Battered and bashed and a lump in the throat.

Sorting some bits earlier I came across this


An old tin. Battered and bashed, but I knew what it contained. I lifted the lid


Sure enough the bits and pieces were neatly stashed inside – and there on top was the last piece of work, incomplete. It was the handy collection that my mother took with her when she travelled – so that she would always have something to keep her hands busy. I was prepared – but it still brought a lump to my throat – especially as the thread on top was one of my hand-dyes. I can remember the last time she took it on holiday – with us, to Wales. She opened and closed the tin, but couldn’t remember what she had to do with the things inside.

015The inscription on the bottom of the tin intrigued me, I’m not old enough to remember the name, but I think I’ve heard it mentioned somewhere in the dim and distant past. Looking online there are a few photographs – and also this little bit of history.
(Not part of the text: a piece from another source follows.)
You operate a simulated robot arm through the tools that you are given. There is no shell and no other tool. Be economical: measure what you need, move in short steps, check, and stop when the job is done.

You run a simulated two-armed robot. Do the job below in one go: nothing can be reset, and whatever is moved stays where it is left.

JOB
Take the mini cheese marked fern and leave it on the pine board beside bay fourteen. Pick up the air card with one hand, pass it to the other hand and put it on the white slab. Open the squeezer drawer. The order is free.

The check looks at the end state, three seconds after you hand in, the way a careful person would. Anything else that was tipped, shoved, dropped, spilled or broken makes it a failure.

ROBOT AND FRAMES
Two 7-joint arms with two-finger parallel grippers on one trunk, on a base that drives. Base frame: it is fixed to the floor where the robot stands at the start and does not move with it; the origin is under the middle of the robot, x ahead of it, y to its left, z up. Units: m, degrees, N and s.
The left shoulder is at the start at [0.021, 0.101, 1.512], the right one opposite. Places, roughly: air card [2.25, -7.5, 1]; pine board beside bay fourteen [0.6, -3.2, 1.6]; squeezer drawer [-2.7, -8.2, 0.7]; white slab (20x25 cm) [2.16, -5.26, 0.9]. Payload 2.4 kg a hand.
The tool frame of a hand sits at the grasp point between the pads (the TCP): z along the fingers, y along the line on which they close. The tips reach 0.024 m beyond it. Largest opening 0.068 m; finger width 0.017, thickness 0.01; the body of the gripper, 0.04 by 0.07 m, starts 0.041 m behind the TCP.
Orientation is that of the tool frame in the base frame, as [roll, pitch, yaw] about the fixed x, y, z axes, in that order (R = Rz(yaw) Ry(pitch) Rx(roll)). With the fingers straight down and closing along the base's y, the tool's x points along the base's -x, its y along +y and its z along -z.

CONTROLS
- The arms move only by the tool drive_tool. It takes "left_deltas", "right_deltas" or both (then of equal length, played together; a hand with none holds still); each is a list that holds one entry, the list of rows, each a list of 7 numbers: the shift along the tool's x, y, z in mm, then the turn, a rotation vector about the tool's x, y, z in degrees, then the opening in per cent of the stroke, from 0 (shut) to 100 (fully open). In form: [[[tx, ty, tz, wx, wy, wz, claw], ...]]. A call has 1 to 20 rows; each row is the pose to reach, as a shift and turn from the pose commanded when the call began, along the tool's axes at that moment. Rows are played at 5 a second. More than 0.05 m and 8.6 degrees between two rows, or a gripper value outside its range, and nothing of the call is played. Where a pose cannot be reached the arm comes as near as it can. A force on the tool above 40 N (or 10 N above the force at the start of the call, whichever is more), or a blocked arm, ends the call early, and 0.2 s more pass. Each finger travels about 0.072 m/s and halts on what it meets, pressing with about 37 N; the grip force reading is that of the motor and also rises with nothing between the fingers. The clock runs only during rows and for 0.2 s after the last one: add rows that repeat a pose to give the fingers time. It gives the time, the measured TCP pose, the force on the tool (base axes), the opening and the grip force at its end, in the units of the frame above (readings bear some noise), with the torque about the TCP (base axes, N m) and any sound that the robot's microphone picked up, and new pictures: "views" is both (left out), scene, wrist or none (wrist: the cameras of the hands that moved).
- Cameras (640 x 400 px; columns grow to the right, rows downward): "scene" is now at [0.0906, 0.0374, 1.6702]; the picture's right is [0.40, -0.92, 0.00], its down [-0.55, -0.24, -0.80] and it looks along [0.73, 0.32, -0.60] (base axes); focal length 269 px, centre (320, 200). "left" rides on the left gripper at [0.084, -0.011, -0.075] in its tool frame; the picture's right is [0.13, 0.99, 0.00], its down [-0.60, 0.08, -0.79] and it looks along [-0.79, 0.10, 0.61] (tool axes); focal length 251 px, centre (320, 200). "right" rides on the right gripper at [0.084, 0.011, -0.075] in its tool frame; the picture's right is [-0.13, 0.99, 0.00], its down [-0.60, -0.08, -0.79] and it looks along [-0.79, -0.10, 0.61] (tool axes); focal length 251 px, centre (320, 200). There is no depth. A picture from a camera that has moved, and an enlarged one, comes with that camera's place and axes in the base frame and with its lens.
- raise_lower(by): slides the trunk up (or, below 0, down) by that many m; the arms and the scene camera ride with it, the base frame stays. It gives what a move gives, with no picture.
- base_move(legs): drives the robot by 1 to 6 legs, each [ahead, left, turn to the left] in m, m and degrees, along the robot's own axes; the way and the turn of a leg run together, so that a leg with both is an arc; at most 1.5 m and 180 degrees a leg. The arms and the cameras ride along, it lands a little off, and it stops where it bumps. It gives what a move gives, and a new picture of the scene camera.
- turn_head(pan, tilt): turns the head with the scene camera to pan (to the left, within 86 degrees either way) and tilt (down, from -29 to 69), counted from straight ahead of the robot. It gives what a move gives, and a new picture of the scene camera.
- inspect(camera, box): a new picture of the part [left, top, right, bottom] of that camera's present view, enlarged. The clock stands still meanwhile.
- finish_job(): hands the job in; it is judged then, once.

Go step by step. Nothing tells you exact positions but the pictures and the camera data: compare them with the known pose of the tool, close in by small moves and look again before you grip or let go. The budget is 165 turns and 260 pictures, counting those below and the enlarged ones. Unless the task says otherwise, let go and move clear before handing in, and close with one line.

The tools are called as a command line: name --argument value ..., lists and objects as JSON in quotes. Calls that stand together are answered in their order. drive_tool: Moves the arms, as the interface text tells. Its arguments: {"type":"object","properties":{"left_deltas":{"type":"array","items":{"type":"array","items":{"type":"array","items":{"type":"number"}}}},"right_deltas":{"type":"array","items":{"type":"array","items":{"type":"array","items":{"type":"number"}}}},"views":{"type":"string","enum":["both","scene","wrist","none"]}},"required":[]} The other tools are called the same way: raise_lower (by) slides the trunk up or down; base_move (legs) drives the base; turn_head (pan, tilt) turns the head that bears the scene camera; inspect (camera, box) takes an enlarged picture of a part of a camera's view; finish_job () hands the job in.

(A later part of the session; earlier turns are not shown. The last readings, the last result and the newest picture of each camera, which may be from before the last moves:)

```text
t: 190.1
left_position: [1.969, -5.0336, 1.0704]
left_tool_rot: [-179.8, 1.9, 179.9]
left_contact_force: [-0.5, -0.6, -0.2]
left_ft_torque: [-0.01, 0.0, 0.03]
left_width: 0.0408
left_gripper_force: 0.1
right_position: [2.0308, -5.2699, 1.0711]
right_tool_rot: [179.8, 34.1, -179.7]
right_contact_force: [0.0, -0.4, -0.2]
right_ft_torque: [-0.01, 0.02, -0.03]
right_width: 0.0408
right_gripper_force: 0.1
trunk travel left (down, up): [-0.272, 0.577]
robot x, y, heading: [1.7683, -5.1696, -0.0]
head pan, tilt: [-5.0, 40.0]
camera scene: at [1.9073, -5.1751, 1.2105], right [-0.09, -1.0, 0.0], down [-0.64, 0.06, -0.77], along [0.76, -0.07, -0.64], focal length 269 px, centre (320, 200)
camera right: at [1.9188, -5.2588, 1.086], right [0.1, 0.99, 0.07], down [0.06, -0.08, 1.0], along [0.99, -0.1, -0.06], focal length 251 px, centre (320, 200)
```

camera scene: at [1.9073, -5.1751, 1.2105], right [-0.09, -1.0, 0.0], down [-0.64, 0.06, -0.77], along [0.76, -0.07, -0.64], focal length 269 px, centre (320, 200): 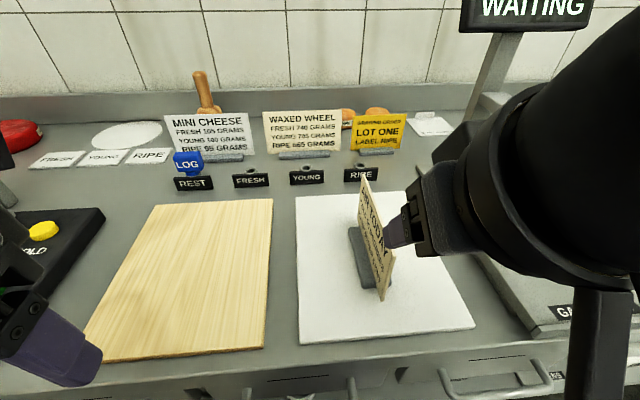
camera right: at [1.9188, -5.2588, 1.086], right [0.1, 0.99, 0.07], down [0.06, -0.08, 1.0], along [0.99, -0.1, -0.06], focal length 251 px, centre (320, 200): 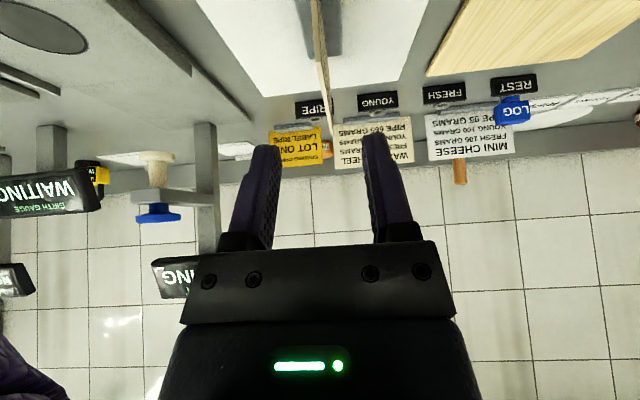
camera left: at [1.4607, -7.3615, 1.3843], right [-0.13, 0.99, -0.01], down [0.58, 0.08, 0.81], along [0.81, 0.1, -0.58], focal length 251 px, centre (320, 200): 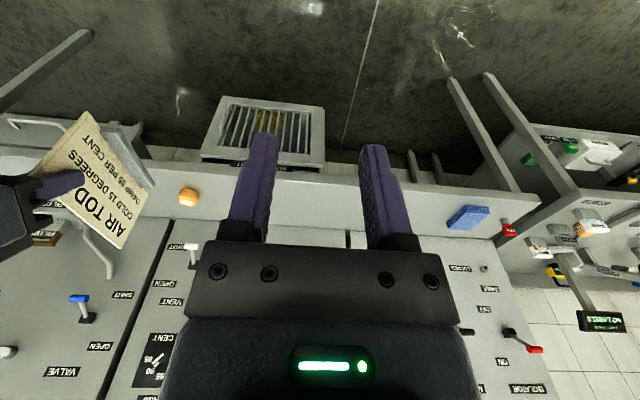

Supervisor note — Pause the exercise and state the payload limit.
Sorry, I have to go and wipe my eyes.

11 thoughts on “Battered and bashed and a lump in the throat.

  1. I can so relate to this. My mother learned how to crochet from me late in life, when she was often bedridden. She left behinds dozens of hankies with crocheted edgings, as well as one piece, unfinished, in her sewing basket. I’ll keep it forever.


  2. And just before I read your post, I was delving into my special box: where I keep mementos of my three special ladies in my life–my mother, my mother in law and my grandmother in law!
    They all influenced my journey in needlework. Today my M-I-l’s work is on display……..
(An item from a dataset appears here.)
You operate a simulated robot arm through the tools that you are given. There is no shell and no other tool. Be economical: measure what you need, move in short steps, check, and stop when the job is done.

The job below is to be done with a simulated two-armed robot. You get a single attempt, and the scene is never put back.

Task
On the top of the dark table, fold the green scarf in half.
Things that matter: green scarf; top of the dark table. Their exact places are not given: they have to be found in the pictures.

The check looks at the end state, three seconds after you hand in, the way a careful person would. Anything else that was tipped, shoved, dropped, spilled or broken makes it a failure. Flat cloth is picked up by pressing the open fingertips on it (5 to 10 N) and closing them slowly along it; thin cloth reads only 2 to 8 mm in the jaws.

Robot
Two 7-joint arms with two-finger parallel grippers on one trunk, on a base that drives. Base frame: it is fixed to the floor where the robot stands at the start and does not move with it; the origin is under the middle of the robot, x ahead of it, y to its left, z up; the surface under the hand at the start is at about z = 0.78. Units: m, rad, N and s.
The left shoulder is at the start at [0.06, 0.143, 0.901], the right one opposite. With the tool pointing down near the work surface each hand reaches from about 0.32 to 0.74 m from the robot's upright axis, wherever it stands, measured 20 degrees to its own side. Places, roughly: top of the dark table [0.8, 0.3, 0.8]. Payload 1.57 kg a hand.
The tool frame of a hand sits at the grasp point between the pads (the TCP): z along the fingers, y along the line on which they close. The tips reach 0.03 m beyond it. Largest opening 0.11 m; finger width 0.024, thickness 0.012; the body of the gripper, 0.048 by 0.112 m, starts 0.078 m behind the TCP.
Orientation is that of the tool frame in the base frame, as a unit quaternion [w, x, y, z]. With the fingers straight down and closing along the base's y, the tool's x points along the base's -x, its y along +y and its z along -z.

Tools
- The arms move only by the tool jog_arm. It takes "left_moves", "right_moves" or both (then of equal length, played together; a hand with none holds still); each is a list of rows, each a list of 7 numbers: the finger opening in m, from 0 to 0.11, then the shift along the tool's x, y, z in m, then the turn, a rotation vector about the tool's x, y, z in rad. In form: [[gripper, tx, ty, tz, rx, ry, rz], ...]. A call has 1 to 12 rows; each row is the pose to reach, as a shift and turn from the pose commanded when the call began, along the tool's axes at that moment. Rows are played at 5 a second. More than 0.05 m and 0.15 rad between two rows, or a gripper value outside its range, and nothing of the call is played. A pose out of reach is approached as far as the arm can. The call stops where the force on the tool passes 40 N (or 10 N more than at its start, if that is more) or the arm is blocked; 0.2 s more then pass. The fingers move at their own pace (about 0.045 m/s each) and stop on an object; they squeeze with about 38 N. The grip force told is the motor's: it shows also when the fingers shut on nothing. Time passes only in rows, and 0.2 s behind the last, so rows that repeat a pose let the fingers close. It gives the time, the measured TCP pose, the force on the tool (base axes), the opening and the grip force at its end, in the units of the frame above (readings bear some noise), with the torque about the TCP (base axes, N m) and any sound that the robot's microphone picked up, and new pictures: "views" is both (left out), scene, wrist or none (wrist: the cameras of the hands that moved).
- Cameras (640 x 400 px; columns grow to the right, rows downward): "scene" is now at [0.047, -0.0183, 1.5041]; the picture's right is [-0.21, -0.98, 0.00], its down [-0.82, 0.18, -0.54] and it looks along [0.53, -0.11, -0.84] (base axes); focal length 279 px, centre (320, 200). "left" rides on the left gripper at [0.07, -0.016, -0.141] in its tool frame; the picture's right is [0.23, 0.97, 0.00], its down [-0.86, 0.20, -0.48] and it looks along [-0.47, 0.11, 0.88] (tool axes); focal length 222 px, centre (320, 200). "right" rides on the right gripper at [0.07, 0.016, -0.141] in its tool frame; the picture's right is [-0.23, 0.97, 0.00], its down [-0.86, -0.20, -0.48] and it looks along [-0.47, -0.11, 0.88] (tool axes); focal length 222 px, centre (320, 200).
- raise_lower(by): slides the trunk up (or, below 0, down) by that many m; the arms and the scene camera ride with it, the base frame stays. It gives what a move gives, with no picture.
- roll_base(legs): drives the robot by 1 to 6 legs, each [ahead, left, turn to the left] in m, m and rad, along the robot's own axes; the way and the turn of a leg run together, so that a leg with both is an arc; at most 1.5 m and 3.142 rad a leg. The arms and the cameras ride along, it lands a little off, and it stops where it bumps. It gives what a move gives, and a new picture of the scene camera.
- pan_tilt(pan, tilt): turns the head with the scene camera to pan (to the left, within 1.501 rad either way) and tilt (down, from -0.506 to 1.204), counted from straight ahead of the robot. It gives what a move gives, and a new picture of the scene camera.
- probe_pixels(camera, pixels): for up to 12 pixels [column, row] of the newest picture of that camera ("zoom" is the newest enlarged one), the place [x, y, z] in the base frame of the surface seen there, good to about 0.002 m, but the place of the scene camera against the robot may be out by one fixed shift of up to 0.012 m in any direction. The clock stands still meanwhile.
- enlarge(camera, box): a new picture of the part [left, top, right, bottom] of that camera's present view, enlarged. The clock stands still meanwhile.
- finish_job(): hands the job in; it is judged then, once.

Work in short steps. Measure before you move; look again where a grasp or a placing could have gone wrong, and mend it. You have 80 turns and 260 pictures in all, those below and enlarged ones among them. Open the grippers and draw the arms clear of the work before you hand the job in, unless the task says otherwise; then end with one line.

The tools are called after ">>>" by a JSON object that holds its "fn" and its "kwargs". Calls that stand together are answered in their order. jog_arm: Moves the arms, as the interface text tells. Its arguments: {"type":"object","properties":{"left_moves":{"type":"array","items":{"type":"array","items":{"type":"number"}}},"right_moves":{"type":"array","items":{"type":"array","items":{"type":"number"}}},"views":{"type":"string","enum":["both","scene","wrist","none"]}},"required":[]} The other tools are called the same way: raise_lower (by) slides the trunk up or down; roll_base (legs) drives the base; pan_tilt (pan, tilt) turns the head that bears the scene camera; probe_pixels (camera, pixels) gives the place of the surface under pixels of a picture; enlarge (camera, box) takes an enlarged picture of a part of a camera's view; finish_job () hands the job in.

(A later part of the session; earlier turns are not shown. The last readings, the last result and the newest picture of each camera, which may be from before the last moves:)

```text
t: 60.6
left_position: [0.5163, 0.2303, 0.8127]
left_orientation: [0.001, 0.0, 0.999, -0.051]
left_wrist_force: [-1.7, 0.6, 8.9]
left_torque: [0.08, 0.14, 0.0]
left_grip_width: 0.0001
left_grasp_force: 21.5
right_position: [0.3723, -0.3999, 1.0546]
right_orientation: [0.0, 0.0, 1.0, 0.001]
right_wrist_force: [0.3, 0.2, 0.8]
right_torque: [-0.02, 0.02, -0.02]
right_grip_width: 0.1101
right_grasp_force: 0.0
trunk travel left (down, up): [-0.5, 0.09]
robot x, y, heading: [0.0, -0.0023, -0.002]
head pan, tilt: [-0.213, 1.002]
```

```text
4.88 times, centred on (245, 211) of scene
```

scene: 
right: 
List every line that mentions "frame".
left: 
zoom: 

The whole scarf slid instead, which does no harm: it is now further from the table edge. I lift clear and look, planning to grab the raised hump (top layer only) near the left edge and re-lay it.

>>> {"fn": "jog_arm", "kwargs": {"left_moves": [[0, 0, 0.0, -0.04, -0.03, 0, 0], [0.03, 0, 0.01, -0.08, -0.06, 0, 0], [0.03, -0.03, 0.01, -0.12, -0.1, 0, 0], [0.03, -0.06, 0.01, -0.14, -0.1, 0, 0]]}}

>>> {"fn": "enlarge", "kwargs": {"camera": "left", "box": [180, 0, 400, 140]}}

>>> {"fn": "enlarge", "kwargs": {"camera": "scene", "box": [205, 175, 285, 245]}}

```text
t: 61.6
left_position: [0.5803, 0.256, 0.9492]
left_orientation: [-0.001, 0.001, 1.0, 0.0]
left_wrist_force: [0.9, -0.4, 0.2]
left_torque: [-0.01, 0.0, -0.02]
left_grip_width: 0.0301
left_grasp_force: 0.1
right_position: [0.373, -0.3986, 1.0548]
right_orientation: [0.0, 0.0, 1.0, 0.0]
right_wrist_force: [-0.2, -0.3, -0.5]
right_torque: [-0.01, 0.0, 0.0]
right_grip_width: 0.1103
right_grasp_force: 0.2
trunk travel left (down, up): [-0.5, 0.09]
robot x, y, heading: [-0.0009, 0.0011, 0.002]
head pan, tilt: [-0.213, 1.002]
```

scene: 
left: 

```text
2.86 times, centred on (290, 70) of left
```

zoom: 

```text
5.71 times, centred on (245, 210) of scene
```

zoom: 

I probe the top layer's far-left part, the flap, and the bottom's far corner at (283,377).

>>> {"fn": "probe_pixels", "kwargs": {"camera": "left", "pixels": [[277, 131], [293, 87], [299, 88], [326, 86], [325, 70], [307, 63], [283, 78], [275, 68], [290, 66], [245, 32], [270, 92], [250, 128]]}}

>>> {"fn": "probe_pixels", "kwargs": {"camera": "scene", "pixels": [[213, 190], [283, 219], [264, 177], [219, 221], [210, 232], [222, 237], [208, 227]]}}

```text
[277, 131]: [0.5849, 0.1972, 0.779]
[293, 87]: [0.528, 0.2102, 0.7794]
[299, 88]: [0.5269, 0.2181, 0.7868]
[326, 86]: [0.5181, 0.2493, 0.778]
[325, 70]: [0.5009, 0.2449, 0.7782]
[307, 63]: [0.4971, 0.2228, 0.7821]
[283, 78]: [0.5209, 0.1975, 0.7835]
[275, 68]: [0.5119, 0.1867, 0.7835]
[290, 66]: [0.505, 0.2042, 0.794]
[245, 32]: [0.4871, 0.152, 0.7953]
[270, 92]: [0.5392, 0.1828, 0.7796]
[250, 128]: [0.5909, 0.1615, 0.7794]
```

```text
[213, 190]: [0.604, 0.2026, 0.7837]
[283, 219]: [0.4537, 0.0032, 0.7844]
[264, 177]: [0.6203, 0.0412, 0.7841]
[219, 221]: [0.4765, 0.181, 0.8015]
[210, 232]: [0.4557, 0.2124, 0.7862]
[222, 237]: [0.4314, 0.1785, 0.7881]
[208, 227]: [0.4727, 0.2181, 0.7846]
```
      1. Yes,Myfanwy the pieces are still in regular use. I hope my daughter will follow on “later”. Like me, she appreciates her family relics even though her skills lie in other directions


      2. That’s such a comfort to you I’m sure. My daughter is the same. Who knows what they will do when they have more time on their hands, though. Maybe they too will be inspired…


  3. Finds to be treasured indeed; my mum died a couple of weeks ago and finding pieces of her work and her notes in books have just been precious beyond belief.


    1. I’m so sorry to hear about your dear Mum. It’s the little things that seem to mean more – the things that others might reject.

      My mother is 96 and has Alzheimers.